▶ _Task prompt_
Take the listing and print it in full, exactly as given.
====
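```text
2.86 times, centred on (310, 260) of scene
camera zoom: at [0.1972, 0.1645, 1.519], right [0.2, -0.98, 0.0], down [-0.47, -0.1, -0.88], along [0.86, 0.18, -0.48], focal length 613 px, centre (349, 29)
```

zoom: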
====
▶ _Result below_
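```text
2.86 times, centred on (310, 260) of scene
camera zoom: at [0.1972, 0.1645, 1.519], right [0.2, -0.98, 0.0], down [-0.47, -0.1, -0.88], along [0.86, 0.18, -0.48], focal length 613 px, centre (349, 29)
```

zoom: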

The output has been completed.